== COLLECTED DATA ==
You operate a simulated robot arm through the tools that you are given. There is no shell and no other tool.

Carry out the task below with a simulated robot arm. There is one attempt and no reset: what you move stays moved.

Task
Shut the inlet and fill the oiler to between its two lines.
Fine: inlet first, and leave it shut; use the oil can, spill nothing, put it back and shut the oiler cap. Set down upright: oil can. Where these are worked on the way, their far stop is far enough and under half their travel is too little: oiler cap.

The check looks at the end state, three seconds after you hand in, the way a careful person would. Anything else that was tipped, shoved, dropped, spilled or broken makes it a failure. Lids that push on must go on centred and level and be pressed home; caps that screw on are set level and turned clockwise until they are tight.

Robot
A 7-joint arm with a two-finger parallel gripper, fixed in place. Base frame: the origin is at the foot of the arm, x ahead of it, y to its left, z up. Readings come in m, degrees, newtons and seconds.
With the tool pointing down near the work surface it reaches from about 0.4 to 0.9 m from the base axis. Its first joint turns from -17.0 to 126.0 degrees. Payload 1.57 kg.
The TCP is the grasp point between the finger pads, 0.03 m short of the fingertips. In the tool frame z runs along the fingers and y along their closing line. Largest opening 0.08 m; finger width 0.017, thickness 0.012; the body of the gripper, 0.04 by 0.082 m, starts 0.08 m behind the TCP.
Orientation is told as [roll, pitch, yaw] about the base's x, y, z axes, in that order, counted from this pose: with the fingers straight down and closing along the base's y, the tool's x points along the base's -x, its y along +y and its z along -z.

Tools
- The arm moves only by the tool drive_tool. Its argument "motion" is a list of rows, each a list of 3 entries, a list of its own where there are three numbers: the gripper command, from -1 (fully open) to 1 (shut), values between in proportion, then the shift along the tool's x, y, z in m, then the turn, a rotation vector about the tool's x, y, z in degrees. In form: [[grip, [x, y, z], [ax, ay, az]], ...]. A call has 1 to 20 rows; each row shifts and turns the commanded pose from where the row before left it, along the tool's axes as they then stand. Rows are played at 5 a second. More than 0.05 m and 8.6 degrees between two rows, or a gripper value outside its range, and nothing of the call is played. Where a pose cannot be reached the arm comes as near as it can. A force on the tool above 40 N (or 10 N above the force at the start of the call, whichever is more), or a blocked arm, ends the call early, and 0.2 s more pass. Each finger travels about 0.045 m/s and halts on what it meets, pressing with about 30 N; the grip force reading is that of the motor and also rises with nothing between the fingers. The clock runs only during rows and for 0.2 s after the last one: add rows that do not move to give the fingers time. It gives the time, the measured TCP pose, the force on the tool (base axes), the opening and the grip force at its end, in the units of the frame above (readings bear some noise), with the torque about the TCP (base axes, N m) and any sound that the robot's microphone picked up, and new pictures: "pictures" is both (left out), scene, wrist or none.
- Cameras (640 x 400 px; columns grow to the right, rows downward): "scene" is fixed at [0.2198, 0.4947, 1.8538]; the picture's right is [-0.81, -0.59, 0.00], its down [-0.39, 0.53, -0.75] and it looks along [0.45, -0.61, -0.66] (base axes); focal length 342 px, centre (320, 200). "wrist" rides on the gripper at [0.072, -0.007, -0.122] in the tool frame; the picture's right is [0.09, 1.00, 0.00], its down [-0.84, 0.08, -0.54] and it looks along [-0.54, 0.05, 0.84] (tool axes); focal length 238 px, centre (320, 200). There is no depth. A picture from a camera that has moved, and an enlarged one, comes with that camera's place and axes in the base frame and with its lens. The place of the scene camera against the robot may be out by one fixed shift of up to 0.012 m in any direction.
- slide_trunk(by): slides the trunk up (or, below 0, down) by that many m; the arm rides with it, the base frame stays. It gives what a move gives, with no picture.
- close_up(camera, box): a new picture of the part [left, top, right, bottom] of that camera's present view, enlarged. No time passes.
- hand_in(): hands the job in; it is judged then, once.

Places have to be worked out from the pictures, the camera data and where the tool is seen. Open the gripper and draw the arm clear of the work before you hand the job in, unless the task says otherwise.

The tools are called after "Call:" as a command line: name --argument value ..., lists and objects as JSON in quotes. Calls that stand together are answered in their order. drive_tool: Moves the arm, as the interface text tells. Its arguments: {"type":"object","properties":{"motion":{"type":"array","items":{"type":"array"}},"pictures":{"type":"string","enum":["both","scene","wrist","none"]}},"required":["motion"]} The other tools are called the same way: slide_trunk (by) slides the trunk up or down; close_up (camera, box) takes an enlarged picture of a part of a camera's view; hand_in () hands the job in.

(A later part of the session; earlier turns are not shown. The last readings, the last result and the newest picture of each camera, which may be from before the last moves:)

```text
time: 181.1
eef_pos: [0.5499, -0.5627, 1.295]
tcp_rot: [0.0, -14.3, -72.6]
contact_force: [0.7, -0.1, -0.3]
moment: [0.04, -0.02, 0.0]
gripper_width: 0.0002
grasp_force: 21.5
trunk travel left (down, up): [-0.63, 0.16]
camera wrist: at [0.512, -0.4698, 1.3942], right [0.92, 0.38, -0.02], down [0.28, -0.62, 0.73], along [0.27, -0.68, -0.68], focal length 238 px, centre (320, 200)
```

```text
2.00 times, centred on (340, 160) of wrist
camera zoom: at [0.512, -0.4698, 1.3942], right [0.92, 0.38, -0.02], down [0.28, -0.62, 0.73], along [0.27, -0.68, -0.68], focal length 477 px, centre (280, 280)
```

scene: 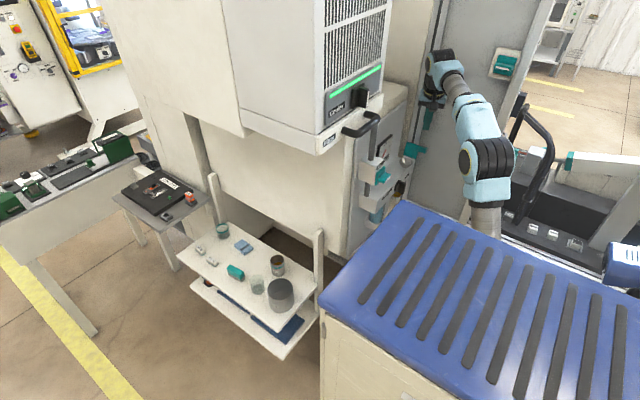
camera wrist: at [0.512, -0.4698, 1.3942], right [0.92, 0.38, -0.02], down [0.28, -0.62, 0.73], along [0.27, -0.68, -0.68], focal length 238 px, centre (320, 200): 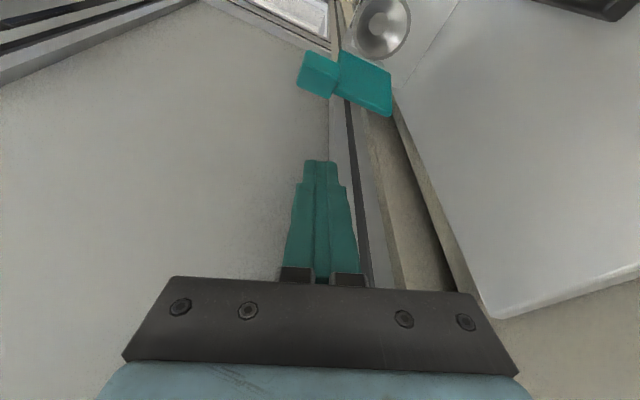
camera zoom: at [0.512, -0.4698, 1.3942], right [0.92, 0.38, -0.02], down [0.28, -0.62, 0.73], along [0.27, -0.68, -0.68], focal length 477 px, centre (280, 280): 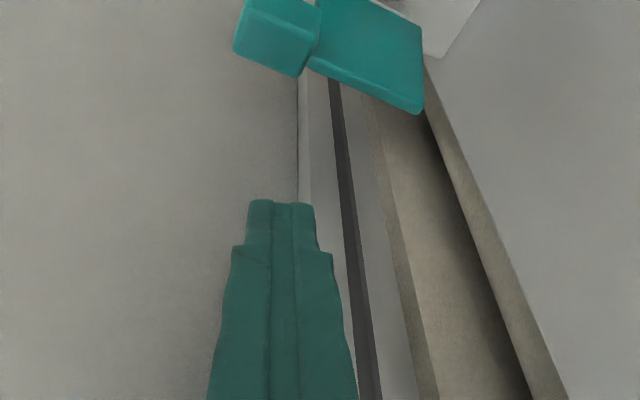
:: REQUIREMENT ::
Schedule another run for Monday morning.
===
Can you write out the lines above, from the first one through the one containing "A 7-joint arm", exactly as they appear and nothing more?

You operate a simulated robot arm through the tools that you are given. There is no shell and no other tool.

Carry out the task below with a simulated robot arm. There is one attempt and no reset: what you move stays moved.

Task
Shut the inlet and fill the oiler to between its two lines.
Fine: inlet first, and leave it shut; use the oil can, spill nothing, put it back and shut the oiler cap. Set down upright: oil can. Where these are worked on the way, their far stop is far enough and under half their travel is too little: oiler cap.

The check looks at the end state, three seconds after you hand in, the way a careful person would. Anything else that was tipped, shoved, dropped, spilled or broken makes it a failure. Lids that push on must go on centred and level and be pressed home; caps that screw on are set level and turned clockwise until they are tight.

Robot
A 7-joint arm with a two-finger parallel gripper, fixed in place. Base frame: the origin is at the foot of the arm, x ahead of it, y to its left, z up. Readings come in m, degrees, newtons and seconds.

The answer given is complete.